I wanted to watch “live” the return of the last trip of the Space Shuttle Endeavour.  You get  a total different feeling when you watch it as it happens.  I was watching it through NASA TV, and I started very early in the process.  It is fascinating for me that the crew of this space vehicle get to live their dream or fantasies of being out there in space.  Looking at our beautiful and fragile at the same time planet must be a sight beyond our imagination.  What an unforgettable experience and tale to tell.  If you are interested, you can go to NASA TV and watch the video about how the journey of Endeavour started.  It is so much better than reading science fiction.  The brilliance of our minds at work.

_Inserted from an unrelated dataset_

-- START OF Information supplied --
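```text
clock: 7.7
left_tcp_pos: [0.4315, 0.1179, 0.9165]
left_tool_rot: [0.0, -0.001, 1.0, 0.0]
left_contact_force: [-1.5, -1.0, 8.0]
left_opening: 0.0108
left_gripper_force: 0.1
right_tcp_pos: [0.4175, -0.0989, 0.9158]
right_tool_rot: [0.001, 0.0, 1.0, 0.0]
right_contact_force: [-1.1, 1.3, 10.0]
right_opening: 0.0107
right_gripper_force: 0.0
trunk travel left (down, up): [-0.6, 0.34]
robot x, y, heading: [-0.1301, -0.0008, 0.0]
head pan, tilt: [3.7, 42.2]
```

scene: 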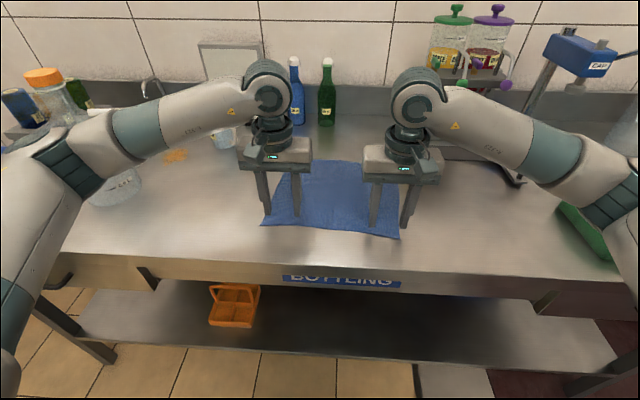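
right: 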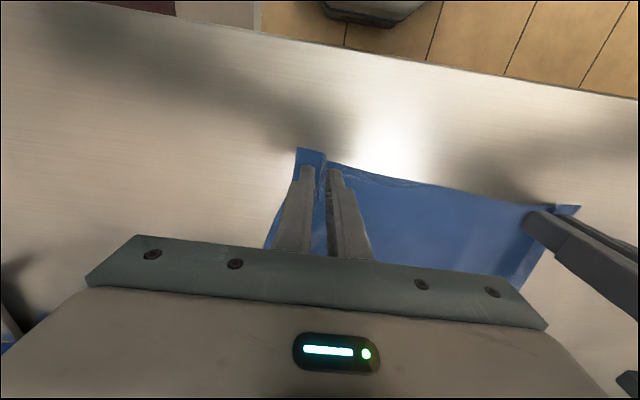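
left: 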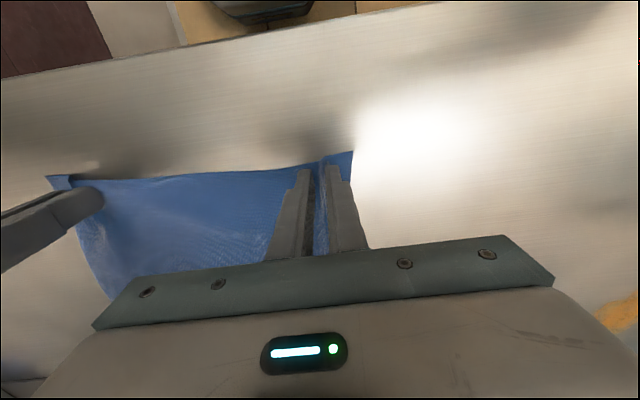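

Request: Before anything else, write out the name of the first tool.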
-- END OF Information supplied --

Here is another shot I got with my camera.  By this time they were getting ready to go and get the crew out.  You can still watch the video, if you wish.  Fascinating.  Made it back to bed around 3:00 am, very happy that I had this unique experience.  Cultivating relationships and living meaningful experiences are very important for me in this stage of my journey.

So it was today, 1 June, 2011, another day to ponder on the “enough for my needs”…and the brilliance of our minds.

Your Happy Contessa

“That’s one small step for a man, one giant leap for mankind.”  Commander Neil Armstrong, Apollo 11 Mission to the Moon, July 20, 1969 upon landing in the Sea of Tranquility.